Artwork Repatriation: How the Colonized Get Stolen Art Back
In the award-winning Marvel movie “Black Panther,” the character Erik Killmonger confronts one of the museum’s art experts. He asks her about how the British have acquired pieces of African art. The answer to that, of course, is that it was stolen from the peoples of Africa. This scene is extremely impactful for many reasons. One of them is that it is based on facts: colonial states have been taking valuable pieces away from the cultures they have colonized for centuries. Many of those looted items have immense cultural and religious significance. Moreover, the stolen artworks were most likely taken by force after all the people who could fight back had been murdered or taken hostage. Today, we will talk about artwork repatriation, and how it impacts the current museum industry.
The brief history of artwork repatriation
Repatriation means giving something back to a country or culture of origin. The first wave of artwork repatriation began in the late 1950s after the horrors of the Second World War had pushed people to make more choices in favor of human rights. Soldiers of Nazi Germany committed innumerable war crimes, including those that had to do with marauding and the destruction of objects of cultural significance. To wipe out cultures that, by Nazi logic, did not fit into the perfect fantasy of the Aryan world, they demolished historic sights, books, and art.

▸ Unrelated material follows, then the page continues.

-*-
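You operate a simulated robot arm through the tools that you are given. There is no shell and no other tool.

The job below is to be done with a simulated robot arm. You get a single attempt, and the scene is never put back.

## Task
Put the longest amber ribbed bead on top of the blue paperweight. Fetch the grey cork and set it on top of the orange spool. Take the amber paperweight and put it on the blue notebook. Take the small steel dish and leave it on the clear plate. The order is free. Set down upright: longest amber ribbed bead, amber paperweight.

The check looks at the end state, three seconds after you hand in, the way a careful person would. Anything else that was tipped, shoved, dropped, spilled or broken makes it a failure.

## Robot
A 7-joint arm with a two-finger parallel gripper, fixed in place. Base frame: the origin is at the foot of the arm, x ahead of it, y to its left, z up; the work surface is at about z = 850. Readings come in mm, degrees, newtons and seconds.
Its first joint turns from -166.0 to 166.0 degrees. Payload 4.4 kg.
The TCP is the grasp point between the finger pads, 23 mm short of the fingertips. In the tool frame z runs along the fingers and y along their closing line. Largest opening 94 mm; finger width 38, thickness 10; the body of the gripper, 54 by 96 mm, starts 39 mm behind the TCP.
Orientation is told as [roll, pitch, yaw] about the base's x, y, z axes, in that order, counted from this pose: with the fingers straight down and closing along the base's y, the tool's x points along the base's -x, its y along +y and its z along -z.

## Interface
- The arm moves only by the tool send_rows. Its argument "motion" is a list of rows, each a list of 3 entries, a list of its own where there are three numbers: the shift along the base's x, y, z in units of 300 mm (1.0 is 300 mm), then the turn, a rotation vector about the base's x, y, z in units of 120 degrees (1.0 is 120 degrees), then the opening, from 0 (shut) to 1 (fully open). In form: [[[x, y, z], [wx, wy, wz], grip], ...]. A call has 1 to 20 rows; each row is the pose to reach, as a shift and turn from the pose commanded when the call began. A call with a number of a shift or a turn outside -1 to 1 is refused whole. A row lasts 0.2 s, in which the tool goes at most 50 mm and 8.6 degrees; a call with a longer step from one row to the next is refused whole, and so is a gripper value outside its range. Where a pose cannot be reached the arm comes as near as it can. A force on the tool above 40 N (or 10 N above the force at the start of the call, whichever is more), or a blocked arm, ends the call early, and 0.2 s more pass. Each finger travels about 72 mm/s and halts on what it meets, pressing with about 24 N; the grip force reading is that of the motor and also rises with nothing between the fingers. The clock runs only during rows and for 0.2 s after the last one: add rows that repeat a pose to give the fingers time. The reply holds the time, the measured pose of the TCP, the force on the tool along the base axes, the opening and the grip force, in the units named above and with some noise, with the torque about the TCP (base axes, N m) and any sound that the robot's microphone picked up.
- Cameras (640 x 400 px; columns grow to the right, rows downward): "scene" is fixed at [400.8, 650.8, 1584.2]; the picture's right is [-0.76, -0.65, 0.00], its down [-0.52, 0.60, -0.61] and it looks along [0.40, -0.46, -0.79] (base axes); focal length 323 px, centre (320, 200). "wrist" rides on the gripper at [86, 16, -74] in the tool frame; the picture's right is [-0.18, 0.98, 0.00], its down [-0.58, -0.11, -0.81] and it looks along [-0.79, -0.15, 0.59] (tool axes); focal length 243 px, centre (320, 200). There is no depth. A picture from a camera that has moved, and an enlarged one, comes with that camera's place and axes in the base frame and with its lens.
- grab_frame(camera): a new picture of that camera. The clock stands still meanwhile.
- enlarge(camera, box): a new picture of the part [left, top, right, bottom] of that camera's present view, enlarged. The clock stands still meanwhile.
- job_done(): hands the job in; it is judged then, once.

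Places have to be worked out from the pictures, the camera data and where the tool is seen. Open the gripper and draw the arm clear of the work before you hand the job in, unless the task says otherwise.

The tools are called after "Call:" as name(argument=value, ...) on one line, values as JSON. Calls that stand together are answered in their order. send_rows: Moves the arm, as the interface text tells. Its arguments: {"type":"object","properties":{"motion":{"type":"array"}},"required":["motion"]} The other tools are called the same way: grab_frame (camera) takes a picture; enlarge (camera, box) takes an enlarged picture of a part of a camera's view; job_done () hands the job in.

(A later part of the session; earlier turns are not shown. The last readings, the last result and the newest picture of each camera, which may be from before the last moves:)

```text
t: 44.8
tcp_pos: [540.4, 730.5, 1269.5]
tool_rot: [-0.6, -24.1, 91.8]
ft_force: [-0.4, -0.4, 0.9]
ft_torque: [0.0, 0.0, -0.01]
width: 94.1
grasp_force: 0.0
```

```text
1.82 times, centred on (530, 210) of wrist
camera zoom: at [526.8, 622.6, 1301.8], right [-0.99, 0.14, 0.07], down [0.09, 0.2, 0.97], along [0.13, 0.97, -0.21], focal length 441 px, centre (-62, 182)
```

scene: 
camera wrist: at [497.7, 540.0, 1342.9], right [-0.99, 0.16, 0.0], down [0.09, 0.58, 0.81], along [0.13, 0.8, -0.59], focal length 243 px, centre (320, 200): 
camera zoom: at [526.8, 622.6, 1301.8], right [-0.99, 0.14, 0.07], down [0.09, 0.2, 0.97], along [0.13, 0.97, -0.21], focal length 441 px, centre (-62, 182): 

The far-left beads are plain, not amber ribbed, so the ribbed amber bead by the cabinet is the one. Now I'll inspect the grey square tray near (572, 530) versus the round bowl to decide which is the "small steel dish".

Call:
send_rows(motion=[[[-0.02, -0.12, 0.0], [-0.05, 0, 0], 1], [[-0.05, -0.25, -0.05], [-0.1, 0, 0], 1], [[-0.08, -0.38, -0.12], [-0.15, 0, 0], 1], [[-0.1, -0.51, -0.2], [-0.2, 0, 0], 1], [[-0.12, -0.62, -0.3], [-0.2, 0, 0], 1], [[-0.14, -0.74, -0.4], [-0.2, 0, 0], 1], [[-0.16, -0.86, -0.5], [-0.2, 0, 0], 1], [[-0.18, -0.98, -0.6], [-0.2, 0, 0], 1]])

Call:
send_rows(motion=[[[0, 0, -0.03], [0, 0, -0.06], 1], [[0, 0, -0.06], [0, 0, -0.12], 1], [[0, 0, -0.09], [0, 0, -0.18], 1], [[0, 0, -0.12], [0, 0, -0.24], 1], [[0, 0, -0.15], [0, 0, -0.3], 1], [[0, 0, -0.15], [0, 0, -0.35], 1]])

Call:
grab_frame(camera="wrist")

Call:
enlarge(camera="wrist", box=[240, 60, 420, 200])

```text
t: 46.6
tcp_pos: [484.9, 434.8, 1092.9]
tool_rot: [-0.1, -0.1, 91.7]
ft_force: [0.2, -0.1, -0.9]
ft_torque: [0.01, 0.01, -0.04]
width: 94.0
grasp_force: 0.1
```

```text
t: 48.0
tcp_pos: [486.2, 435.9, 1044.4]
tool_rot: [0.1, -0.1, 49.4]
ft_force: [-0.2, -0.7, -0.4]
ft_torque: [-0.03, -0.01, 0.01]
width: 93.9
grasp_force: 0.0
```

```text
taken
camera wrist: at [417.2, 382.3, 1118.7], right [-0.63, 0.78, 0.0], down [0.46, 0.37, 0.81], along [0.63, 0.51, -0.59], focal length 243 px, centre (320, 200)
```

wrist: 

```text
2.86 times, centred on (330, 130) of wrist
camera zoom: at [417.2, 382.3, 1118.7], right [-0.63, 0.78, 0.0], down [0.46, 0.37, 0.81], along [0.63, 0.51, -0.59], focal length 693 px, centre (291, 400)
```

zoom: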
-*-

These days, people talk about artwork repatriation more and more. Recently, Italy has managed to get back an ancient artifact — a ceramic pot dating back to the 6th century B.C., which was looted from a grave in Rome in the 70s. The Metropolitan Museum of Art (NYC) gave it back after coming to an agreement with the Italian government.
This case ended well for Italians, but what about the nations that do not have an official state or a governmental structure to represent them? Many tribes of the Americas, Africa, and Eurasia are yet to retrieve their national treasures from the states that took them by force. One of the most recent lootings happened in the Ukrainian city of Kherson: the Russian army stole around 15,000 pieces of art from Kherson’s museums.
There are still states to be held accountable, exhibition labels to be changed, and pieces of artwork to be returned to their rightful owners. The good news is that the number of people interested in protecting the cultural heritage of once-colonized nations is growing. Let us hope that more attention is brought to the atrocities of war and what they do to people and their cultures.